Ist Mattottis Interpretation eher philosophisch intendiert, arbeitet Schenker (farb)symbolisch und integriert psychoanalytische Zugänge, z. B. den Dualismus „Stiefmutter-Hexe“. Ausdrucksstarke, mit expressiv-breiten Pinselstrichen flächig ausgeführte großformatige doppelseitige Bilder kennzeichnen Mattottis Interpretation. Nur das wenige – Licht andeutende – Weiß verhindert die totale Finsternis, in der die Kinder, sei es im karg möblierten Elternhaus, im undurchdringlichen Wald oder im sakral anmutenden Hexenhaus, unterzugehen drohen. Alles ist nur angedeutet, schattenhaft, seien es Räume oder Figuren. Bei einigen Bildern muss man sich lange einsehen, bis man etwas erkennt – wie in der Dunkelheit. Die Kinder scheinen existenziell bedroht zu sein, egal wo sie sind. Philosophisch betrachtet, lässt sich dies auf den „Menschen an sich“ beziehen, denn durch die schemenhafte Gestaltung treten Hänsel und Gretel nicht als Individuen in Erscheinung. Nur ganz am Ende deutet sich ein kleiner Lichtblick an, es kommt etwas mehr Weiß ins Bild. Angst, Tod, Freiheit, Verantwortung und Handeln als elementar menschliche Erfahrungen werden damit thematisiert. Der Text (nach der letzten Ausgabe von 1857) ist angenehm zurückhaltend in moosigem Grün auf weiße Seiten gesetzt, so dass die Bilder für sich stehen. Wer das Märchen kennt, bräuchte die Textseiten nicht, denn Mattottis Bilder erzählen es auf kongeniale Weise. Sybille Schenker arbeitet ebenfalls mit Licht und Schatten. Ihre Illustrationen folgen der zu Grimms Zeiten beliebten Tradition des Scherenschnitts und dessen kunsthandwerklich-dekorativem Charakter. Auch die Kleidung der Protagonisten passt stilistisch dazu, Volkstrachten gewannen in der Romantik an Bedeutung. Was Mattotti flächig streicht, zeigt Schenker mit filigranen Schnitten, die sie mit Bleistiftzeichnungen ergänzt. Im Gegensatz zu Mattotti arbeitet sie mit Farben, aber in unaufdringlicher Weise. So scheint im schwarz-weißen Eröffnungsbild ein orange-gelbes Licht durch das offene – ausgestanzte – Fenster des kleinen Hauses nach draußen. Dies korrespondiert mit der Farbe der folgenden Transparentpapierseite, auf der die schwarze Silhouette der (hexenhaften) Stiefmutter erscheint. Durch Überlagerungen der bedruckten transparenten Seiten wird der Blick des Betrachters immer tiefer in den Wald hineingeführt. Und genauso lichtet sich der Wald wieder und man erkennt bereits früh eine Blumenwiese mit einladendem (Collage-)Hexenhaus.

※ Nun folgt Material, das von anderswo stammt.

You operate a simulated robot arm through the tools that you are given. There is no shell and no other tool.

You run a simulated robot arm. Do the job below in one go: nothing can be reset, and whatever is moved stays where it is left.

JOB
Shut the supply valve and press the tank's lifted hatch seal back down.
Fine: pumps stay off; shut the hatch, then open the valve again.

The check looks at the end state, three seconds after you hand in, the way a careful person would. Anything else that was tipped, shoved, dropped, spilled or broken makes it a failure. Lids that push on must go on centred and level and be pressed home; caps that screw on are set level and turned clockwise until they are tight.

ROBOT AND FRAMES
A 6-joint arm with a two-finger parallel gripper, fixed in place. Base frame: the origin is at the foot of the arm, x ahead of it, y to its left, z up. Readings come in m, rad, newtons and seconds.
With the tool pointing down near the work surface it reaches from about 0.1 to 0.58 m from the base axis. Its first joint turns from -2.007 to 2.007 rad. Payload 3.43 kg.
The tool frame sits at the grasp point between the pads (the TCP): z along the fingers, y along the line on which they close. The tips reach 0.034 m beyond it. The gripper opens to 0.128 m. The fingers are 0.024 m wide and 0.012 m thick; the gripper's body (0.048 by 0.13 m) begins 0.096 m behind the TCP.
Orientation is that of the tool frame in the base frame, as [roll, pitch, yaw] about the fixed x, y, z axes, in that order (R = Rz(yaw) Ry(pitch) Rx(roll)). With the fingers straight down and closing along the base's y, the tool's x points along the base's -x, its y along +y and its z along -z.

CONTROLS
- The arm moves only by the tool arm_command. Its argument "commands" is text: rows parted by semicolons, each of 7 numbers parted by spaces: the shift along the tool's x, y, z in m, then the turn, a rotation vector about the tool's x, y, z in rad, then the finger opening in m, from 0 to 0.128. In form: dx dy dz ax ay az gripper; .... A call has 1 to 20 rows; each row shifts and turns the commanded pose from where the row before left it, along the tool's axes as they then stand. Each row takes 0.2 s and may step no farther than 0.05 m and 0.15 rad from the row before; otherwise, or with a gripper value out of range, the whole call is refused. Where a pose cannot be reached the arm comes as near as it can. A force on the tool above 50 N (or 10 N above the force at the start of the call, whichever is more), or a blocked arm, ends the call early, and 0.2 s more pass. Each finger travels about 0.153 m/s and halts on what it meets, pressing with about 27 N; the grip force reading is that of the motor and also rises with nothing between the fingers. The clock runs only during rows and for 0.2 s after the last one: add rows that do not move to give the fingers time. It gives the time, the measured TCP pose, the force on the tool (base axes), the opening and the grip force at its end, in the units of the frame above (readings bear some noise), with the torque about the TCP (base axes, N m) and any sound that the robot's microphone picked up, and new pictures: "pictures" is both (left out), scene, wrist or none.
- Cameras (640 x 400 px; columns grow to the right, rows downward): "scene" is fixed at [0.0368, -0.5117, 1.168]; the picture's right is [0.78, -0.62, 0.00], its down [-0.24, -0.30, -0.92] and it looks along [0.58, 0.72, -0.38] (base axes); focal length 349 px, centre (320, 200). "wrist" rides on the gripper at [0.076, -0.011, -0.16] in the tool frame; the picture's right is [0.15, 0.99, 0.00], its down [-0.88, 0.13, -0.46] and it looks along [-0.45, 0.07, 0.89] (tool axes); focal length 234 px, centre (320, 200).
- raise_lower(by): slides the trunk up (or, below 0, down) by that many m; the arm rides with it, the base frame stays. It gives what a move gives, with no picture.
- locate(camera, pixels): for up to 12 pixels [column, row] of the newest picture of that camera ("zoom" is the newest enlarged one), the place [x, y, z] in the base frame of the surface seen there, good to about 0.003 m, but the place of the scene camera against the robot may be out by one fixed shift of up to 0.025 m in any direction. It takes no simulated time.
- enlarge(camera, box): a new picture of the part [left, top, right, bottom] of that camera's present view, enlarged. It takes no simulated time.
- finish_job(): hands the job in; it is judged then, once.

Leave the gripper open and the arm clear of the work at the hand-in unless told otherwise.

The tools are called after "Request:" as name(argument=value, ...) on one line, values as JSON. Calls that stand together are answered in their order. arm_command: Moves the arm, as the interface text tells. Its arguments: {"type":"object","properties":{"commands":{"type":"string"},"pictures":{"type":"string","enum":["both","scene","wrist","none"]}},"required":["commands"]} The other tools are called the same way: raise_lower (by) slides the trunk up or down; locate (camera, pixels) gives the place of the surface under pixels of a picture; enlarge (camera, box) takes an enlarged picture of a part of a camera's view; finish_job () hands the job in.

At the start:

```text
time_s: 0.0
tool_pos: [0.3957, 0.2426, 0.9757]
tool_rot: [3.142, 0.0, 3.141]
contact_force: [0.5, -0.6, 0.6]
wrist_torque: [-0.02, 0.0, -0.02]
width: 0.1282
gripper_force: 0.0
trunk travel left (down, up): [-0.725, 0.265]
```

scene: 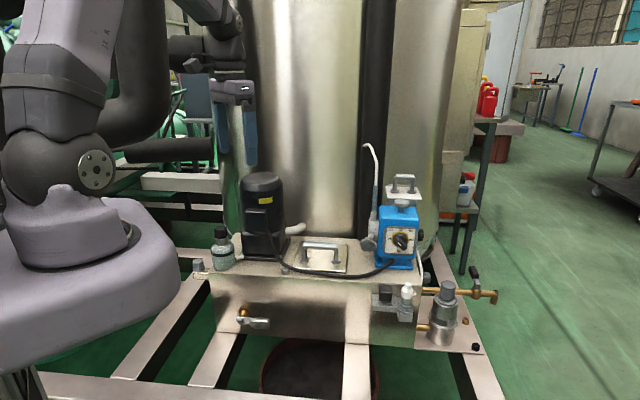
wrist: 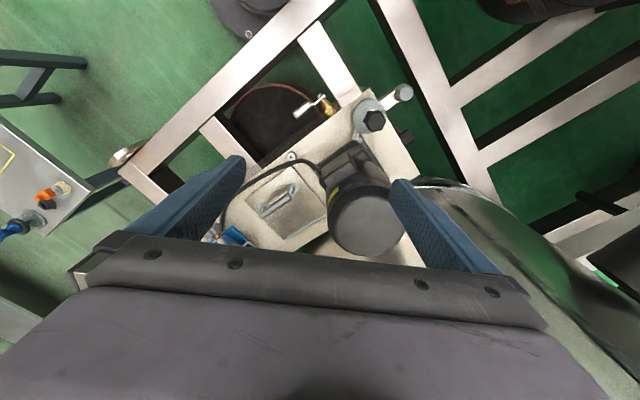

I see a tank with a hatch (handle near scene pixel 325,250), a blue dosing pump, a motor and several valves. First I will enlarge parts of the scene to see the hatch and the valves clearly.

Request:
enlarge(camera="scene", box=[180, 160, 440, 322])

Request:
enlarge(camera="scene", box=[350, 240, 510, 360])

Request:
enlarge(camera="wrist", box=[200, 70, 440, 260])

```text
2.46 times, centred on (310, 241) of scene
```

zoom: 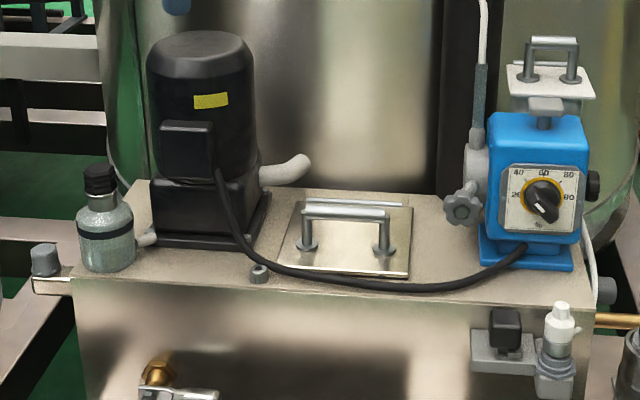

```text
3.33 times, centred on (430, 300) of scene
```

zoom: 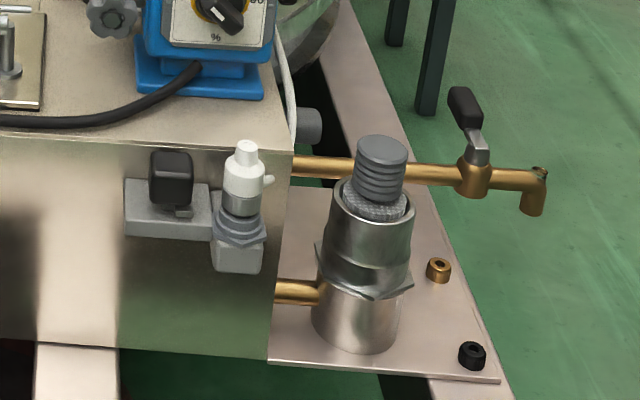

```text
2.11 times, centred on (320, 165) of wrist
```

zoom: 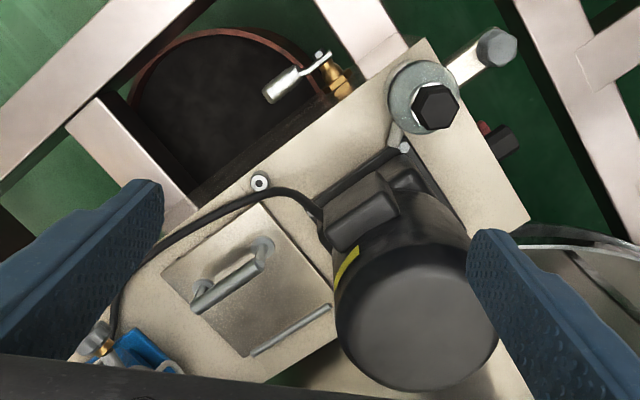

Für letzteres setzt Schenker farbige Papiere mit bäuerlichen Blümchenmustern oder Ornamenten ein, welche sie erst ab „Hexenhaus“ beziehungsreich für Kleidung, Fußboden und Wiese nutzt (Ausnahme: Kleidung von Stiefmutter und Hexe!). Die bekannte Schokoladensorte für Dachziegel und Türeinfassung fällt etwas aus dem gestalterischen Rahmen. Darüber hinaus verwendet Schenker Farben auch symbolisch: das Rot des Ofenfeuers für Gefahr, das Grün am Ende für die Hoffnung … Symbolisch ausdeutbar wären auch der am Ende auftauchende Schmetterling als Zeichen für Wiedergeburt und der Hirsch (mythologisch u. a. Sinnbild des Erlösers, Beschützers und Wegweisers). Das edle, mit Stanzungen und asiatischer Fadenheftung aufwendig gestaltete Buch, geschützt durch einen widerstandsfähigen Klarsichtumschlag, ist vielleicht nicht für den täglichen Gebrauch bestimmt, aber eine bibliophile Freude für besondere Augenblicke.